* **GOAL OF THE EXERCISE**: Reproduce the listing exactly, with no pictures in your copy. Put each line that is not blank into a JSON list as a string.

---------- DATASET EXCERPT ----------

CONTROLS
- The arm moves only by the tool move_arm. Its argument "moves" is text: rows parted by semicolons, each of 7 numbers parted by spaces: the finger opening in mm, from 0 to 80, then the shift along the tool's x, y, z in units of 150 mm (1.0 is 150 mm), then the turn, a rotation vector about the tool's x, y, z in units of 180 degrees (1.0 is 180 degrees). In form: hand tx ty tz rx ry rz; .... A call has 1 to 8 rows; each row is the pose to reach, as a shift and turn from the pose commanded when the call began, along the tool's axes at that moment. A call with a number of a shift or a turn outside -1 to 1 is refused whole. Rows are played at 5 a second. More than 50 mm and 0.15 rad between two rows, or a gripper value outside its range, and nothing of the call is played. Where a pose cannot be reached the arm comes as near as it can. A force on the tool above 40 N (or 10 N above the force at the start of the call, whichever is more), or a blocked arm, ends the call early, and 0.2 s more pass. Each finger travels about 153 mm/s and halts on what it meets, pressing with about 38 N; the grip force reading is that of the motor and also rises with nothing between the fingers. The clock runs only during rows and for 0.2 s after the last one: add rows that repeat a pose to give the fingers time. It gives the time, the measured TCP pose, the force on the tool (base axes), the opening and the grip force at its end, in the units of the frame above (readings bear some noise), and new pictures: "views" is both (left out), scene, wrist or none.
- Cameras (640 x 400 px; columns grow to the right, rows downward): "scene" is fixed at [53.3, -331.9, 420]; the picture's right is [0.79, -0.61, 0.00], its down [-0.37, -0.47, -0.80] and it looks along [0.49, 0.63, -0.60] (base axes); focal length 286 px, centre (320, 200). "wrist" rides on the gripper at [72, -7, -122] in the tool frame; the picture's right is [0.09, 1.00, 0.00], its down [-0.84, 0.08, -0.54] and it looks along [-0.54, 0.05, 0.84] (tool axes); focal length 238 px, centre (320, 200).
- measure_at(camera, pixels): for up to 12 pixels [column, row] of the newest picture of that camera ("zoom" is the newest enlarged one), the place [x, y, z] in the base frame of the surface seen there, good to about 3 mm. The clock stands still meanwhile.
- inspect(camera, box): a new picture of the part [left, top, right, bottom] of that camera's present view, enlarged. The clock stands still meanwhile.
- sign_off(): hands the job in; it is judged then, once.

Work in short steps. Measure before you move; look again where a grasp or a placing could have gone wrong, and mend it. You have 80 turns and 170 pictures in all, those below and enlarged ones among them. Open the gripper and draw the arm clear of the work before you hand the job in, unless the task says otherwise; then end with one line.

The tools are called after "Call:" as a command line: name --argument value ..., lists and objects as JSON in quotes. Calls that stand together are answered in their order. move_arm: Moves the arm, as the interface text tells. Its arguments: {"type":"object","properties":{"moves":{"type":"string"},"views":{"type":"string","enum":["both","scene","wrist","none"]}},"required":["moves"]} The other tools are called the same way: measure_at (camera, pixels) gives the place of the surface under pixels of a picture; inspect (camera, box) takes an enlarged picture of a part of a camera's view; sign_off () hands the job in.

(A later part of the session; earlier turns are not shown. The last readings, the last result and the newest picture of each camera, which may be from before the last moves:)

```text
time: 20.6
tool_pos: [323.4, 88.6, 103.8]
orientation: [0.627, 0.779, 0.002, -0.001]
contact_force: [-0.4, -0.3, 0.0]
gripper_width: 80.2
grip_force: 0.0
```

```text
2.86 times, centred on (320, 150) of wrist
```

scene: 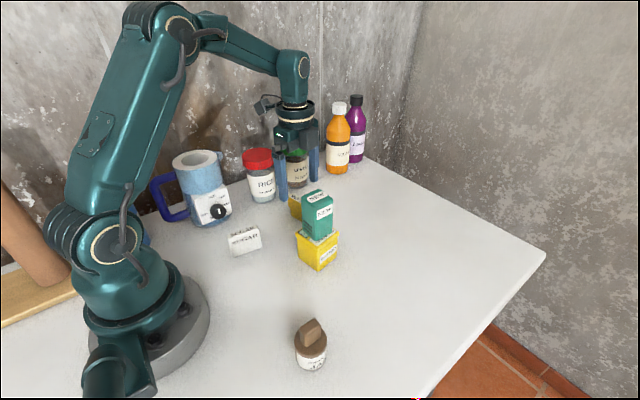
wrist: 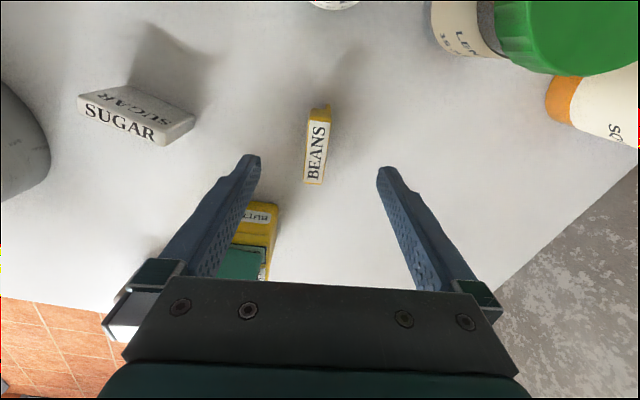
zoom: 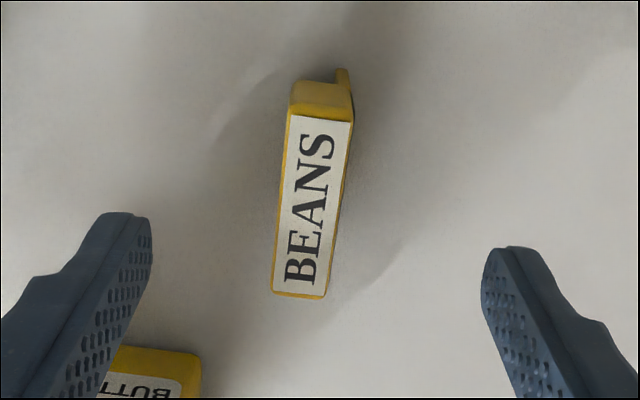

----------

* **TASK OUTPUT**:
[
  "CONTROLS",
  "- The arm moves only by the tool move_arm. Its argument \"moves\" is text: rows parted by semicolons, each of 7 numbers parted by spaces: the finger opening in mm, from 0 to 80, then the shift along the tool's x, y, z in units of 150 mm (1.0 is 150 mm), then the turn, a rotation vector about the tool's x, y, z in units of 180 degrees (1.0 is 180 degrees). In form: hand tx ty tz rx ry rz; .... A call has 1 to 8 rows; each row is the pose to reach, as a shift and turn from the pose commanded when the call began, along the tool's axes at that moment. A call with a number of a shift or a turn outside -1 to 1 is refused whole. Rows are played at 5 a second. More than 50 mm and 0.15 rad between two rows, or a gripper value outside its range, and nothing of the call is played. Where a pose cannot be reached the arm comes as near as it can. A force on the tool above 40 N (or 10 N above the force at the start of the call, whichever is more), or a blocked arm, ends the call early, and 0.2 s more pass. Each finger travels about 153 mm/s and halts on what it meets, pressing with about 38 N; the grip force reading is that of the motor and also rises with nothing between the fingers. The clock runs only during rows and for 0.2 s after the last one: add rows that repeat a pose to give the fingers time. It gives the time, the measured TCP pose, the force on the tool (base axes), the opening and the grip force at its end, in the units of the frame above (readings bear some noise), and new pictures: \"views\" is both (left out), scene, wrist or none.",
  "- Cameras (640 x 400 px; columns grow to the right, rows downward): \"scene\" is fixed at [53.3, -331.9, 420]; the picture's right is [0.79, -0.61, 0.00], its down [-0.37, -0.47, -0.80] and it looks along [0.49, 0.63, -0.60] (base axes); focal length 286 px, centre (320, 200). \"wrist\" rides on the gripper at [72, -7, -122] in the tool frame; the picture's right is [0.09, 1.00, 0.00], its down [-0.84, 0.08, -0.54] and it looks along [-0.54, 0.05, 0.84] (tool axes); focal length 238 px, centre (320, 200).",
  "- measure_at(camera, pixels): for up to 12 pixels [column, row] of the newest picture of that camera (\"zoom\" is the newest enlarged one), the place [x, y, z] in the base frame of the surface seen there, good to about 3 mm. The clock stands still meanwhile.",
  "- inspect(camera, box): a new picture of the part [left, top, right, bottom] of that camera's present view, enlarged. The clock stands still meanwhile.",
  "- sign_off(): hands the job in; it is judged then, once.",
  "Work in short steps. Measure before you move; look again where a grasp or a placing could have gone wrong, and mend it. You have 80 turns and 170 pictures in all, those below and enlarged ones among them. Open the gripper and draw the arm clear of the work before you hand the job in, unless the task says otherwise; then end with one line.",
  "The tools are called after \"Call:\" as a command line: name --argument value ..., lists and objects as JSON in quotes. Calls that stand together are answered in their order. move_arm: Moves the arm, as the interface text tells. Its arguments: {\"type\":\"object\",\"properties\":{\"moves\":{\"type\":\"string\"},\"views\":{\"type\":\"string\",\"enum\":[\"both\",\"scene\",\"wrist\",\"none\"]}},\"required\":[\"moves\"]} The other tools are called the same way: measure_at (camera, pixels) gives the place of the surface under pixels of a picture; inspect (camera, box) takes an enlarged picture of a part of a camera's view; sign_off () hands the job in.",
  "(A later part of the session; earlier turns are not shown. The last readings, the last result and the newest picture of each camera, which may be from before the last moves:)",
  "```text",
  "time: 20.6",
  "tool_pos: [323.4, 88.6, 103.8]",
  "orientation: [0.627, 0.779, 0.002, -0.001]",
  "contact_force: [-0.4, -0.3, 0.0]",
  "gripper_width: 80.2",
  "grip_force: 0.0",
  "```",
  "```text",
  "2.86 times, centred on (320, 150) of wrist",
  "```",
  "scene: ",
  "wrist: ",
  "zoom: "
]